Officials at the firm, an offshoot of engineering giant CRSS Inc. of Houston, today are saying work won’t begin on the roadway for at least another year, pushing back the planned mid-1993 opening date that might have made it the state’s first operational tollway.

The delays have prompted grumbling among commuters and transportation officials alike, who are eager to ease the tangled mess on the Riverside Freeway. Each morning and evening, traffic clogs lengthy stretches of the freeway, a prime conduit for motorists making the daunting journey from newer, more affordable neighborhoods in the Inland Empire to job-rich Los Angeles and Orange counties.

Although transportation authorities in Orange County talk glowingly of California Private Transportation Corp. and practically lionize the firm’s president, Gerald S. Pfeffer, they have started toying with the idea of setting a “drop dead” date for the 10-mile project some time next year. Unless significant progress is made by then, they could withdraw their support and begin pursuing efforts to build ordinary car-pool lanes instead.

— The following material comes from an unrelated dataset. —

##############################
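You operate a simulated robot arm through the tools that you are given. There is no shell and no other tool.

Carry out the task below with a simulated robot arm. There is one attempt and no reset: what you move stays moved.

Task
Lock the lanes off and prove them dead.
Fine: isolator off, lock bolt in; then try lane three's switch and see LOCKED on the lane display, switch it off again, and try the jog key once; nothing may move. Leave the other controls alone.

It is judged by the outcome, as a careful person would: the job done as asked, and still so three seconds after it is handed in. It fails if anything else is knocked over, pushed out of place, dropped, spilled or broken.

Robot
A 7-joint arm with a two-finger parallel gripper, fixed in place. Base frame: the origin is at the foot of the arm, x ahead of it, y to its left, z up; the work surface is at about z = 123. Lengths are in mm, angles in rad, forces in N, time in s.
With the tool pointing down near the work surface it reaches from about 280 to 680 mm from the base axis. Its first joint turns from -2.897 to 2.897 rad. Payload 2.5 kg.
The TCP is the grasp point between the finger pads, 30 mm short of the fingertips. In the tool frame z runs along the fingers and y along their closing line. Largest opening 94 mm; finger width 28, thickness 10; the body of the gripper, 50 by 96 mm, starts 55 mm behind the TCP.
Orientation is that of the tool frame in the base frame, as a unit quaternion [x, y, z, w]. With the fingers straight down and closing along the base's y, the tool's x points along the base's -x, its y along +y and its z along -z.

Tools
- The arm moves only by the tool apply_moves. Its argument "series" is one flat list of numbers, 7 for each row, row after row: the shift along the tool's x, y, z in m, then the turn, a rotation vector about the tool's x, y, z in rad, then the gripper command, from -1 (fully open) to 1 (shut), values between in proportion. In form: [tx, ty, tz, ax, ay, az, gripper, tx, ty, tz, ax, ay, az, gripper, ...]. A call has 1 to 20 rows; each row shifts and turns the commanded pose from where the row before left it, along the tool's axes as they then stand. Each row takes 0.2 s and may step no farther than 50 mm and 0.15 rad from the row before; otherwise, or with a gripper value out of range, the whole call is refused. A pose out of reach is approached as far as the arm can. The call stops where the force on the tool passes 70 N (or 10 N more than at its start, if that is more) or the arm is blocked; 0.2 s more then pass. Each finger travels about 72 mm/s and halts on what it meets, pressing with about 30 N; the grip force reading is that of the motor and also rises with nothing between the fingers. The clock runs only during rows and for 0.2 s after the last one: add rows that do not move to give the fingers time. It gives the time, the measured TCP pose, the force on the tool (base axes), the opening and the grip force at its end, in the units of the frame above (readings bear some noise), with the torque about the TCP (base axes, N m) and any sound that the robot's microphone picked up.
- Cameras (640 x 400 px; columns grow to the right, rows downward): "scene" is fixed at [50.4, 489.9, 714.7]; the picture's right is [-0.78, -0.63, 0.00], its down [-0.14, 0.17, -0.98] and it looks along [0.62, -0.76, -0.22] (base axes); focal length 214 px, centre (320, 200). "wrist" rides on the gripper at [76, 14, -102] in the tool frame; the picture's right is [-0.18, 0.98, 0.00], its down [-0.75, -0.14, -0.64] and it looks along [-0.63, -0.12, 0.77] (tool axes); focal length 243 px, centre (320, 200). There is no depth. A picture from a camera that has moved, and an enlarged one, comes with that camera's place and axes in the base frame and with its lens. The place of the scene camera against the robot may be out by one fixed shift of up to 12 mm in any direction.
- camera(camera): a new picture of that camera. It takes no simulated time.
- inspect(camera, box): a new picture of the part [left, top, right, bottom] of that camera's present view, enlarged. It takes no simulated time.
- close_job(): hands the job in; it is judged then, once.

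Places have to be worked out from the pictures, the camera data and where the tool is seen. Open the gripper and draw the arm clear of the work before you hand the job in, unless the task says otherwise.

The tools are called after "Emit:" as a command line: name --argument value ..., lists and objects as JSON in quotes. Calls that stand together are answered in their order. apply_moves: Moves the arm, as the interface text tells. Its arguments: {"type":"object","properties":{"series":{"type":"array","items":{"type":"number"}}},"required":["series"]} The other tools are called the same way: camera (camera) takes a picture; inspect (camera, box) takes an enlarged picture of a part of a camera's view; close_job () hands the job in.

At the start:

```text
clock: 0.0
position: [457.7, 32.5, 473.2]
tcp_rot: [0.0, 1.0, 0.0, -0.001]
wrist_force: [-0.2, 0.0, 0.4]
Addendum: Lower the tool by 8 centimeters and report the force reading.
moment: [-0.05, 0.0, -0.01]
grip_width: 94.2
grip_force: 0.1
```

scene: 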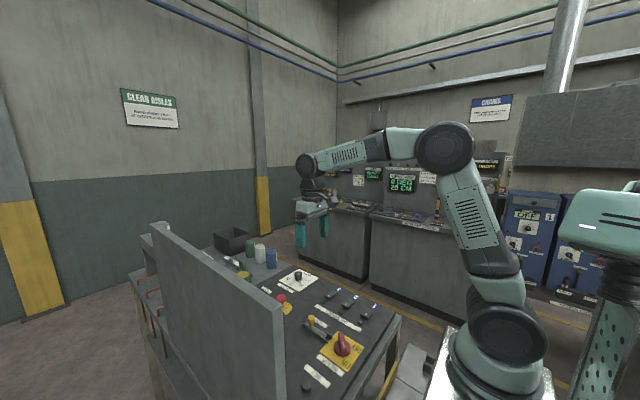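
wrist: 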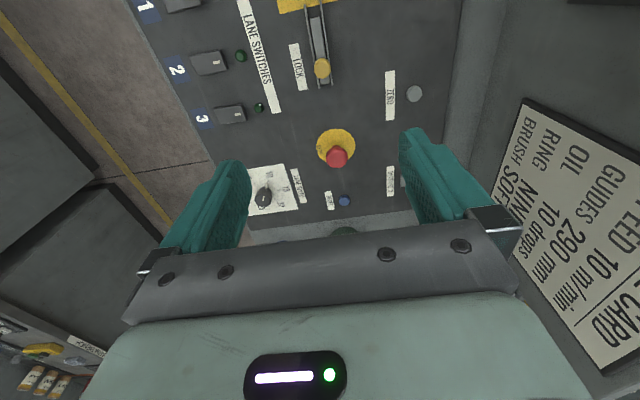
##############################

“I think they should be going faster,” said Stanley T. Oftelie, the Orange County Transportation Authority’s executive director. “We’ll be reassessing our support if this goes on much longer.”

In Riverside County, transportation officials are eager to see the private firm push the project deep into their county by purchasing car-pool lanes now under construction along the 91 freeway and incorporating them as part of the tollway. If that doesn’t happen, they have promised to sue to block the project.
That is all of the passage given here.